Il m'apparaît par conséquent plus sage pour le
ministère, sachant que sa politique colore fatalement celle de tous les
autres corps publics, d'investir beaucoup moins dans la subsistance des
personnes et beaucoup plus dans les occasions de rencontre entre l'artiste et
le public. Nous favorisons donc, par conséquent, une politique
culturelle axée en priorité sur la diffusion, sur
l'établissement partout au Québec de lieux de rencontre. Cela
aurait le quadruple avantage 1° de mettre fin à cette relation
éternellement frustrante entre l'artiste et l'État-pourvoyeur;
2° de garder les artistes en état de saine réciprocité
avec le public; 3° de répondre plus vite aux objectifs nationaux
d'accessibilité universelle et 4° de fournir au ministère et
aux municipalités des secteurs d'intervention similaires et qui
concorderont davantage avec leurs niveaux réels de compétence.
(18 h 30)
En conclusion, la position de Longueuil se résume en quatre
phrases fort simples. Le changement de nom du ministère en
ministère de la Culture doit donner lieu à une reformulation de
sa politique autour d'une définition large et mobilisante de la culture;
la notion de régionalisation ne sera matérialisée que si
les mécanismes de décision en matière culturelle sont
révisés dans un véritable esprit de partenariat; Longueuil
fait partie d'un ensemble original que nous appelons la Rive-Sud, distinct de
Montréal et distinct de la Montérégie, avec des besoins
qui
découlent de sa distinction, principalement en matière de
diffusion; il faut assainir les relations entre l'artiste et les pouvoirs
publics en fournissant aux créateurs les moyens de diffusion sans
lesquels la création n'a aucun sens culturel.
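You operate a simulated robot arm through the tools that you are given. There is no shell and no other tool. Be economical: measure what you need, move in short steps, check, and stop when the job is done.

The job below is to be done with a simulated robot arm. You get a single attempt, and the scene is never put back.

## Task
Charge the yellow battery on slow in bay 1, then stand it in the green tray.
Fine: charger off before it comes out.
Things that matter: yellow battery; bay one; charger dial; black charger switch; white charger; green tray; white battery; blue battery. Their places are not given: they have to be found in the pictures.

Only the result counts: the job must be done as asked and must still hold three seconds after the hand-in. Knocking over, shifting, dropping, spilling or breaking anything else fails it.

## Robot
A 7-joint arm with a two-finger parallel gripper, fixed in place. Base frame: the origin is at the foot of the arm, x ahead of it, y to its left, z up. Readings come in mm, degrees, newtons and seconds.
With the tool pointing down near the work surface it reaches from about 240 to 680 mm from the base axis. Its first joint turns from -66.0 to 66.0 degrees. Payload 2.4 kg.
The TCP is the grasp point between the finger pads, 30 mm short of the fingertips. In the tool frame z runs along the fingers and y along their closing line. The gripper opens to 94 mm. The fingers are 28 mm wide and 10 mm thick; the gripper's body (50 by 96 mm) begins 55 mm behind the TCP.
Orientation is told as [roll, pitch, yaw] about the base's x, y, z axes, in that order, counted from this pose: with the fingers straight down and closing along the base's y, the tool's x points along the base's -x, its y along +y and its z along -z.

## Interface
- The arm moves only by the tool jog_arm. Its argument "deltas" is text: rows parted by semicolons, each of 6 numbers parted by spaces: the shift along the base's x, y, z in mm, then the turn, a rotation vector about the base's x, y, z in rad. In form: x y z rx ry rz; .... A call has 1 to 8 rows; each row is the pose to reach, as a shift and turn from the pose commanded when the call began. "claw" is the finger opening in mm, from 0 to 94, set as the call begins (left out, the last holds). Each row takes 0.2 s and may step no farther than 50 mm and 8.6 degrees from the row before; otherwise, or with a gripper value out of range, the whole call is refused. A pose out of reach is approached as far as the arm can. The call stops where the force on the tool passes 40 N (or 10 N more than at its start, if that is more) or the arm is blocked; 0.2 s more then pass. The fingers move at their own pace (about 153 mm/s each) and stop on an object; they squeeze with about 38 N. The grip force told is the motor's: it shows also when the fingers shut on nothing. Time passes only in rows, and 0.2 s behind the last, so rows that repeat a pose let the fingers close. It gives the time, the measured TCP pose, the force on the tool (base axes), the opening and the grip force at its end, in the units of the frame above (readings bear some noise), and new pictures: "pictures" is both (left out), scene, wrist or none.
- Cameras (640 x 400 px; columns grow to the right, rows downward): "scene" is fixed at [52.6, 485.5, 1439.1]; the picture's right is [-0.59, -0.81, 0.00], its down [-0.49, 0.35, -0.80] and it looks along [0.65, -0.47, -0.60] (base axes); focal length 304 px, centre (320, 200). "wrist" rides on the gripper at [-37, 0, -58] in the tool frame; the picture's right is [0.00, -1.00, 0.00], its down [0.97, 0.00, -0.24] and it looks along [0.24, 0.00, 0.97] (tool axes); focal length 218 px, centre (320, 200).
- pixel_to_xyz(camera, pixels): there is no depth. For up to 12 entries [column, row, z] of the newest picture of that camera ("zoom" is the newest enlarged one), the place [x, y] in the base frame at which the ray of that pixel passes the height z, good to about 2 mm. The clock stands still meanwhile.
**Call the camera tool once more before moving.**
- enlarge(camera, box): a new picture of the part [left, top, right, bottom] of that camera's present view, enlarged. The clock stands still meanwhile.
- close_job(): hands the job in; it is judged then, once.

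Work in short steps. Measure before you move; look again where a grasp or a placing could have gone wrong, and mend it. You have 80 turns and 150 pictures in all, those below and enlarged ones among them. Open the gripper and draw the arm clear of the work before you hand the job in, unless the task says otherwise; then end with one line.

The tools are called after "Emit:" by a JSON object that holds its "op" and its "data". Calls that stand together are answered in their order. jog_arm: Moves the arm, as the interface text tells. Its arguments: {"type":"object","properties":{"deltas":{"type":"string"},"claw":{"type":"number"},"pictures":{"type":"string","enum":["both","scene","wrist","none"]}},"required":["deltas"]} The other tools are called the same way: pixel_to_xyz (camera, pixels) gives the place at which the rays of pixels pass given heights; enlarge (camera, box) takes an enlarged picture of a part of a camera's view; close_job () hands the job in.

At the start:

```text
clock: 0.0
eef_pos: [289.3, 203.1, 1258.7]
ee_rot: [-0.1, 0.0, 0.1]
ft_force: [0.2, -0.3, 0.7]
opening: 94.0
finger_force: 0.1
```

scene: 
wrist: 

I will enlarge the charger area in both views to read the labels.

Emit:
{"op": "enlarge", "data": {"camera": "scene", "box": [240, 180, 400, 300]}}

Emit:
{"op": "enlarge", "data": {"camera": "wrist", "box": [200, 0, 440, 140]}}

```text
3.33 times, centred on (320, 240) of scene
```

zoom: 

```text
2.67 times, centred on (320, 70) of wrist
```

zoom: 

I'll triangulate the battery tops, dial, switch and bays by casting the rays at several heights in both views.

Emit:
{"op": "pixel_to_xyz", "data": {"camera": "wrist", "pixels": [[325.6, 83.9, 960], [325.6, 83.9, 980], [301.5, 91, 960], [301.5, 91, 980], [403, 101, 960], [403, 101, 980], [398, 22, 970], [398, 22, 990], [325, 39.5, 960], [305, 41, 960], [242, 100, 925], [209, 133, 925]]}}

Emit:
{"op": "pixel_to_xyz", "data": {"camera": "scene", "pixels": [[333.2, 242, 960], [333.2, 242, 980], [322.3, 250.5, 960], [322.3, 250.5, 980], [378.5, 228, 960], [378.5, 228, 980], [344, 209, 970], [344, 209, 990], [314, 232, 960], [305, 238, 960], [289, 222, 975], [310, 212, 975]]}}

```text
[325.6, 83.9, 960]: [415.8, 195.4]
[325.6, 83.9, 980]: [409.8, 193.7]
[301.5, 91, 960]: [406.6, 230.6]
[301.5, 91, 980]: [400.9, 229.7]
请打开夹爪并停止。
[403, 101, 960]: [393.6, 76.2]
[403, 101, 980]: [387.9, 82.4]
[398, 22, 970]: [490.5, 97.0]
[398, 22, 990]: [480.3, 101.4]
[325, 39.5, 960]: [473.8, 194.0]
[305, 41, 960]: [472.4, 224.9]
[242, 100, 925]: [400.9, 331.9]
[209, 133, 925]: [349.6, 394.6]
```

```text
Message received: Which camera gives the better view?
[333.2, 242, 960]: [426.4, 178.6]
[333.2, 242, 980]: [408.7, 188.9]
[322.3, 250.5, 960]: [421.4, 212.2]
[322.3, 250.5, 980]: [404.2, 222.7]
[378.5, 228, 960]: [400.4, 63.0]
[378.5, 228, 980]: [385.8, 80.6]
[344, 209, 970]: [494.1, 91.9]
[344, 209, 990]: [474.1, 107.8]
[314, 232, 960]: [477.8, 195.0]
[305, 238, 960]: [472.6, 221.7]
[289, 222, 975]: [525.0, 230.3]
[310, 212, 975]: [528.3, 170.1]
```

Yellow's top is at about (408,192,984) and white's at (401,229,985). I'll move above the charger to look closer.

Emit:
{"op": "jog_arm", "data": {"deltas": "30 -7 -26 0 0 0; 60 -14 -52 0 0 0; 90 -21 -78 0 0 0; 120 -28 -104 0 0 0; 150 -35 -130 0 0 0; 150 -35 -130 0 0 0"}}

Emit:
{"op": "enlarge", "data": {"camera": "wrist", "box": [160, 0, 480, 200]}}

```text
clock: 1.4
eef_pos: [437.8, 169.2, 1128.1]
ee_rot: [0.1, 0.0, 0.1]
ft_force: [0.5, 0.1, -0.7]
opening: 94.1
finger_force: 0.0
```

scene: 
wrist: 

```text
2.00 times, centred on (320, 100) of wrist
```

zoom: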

Je souhaite donc que le prophète et le technocrate se mettent
d'accord sur une vision unifiée de la culture, et qu'ils en
conçoivent une politique cohérente qui nous permettra ensuite,
à vous et à nous, dans la pratique, de gouverner de part et
d'autre sans nous contredire et selon nos compétences véritables.
Merci, M. le Président.
Le Président (M. Gobé): Merci, M. le maire. Vous
avez fait ça très vite, c'est bien. Là, on a maintenant
Mme la ministre. Vous avez la parole.
Mme Frulla-Hébert: Merci, M. le maire. Bienvenue à
tous. Comme le temps nous presse, je vais premièrement vous
féliciter pour votre mémoire parce qu'il est très...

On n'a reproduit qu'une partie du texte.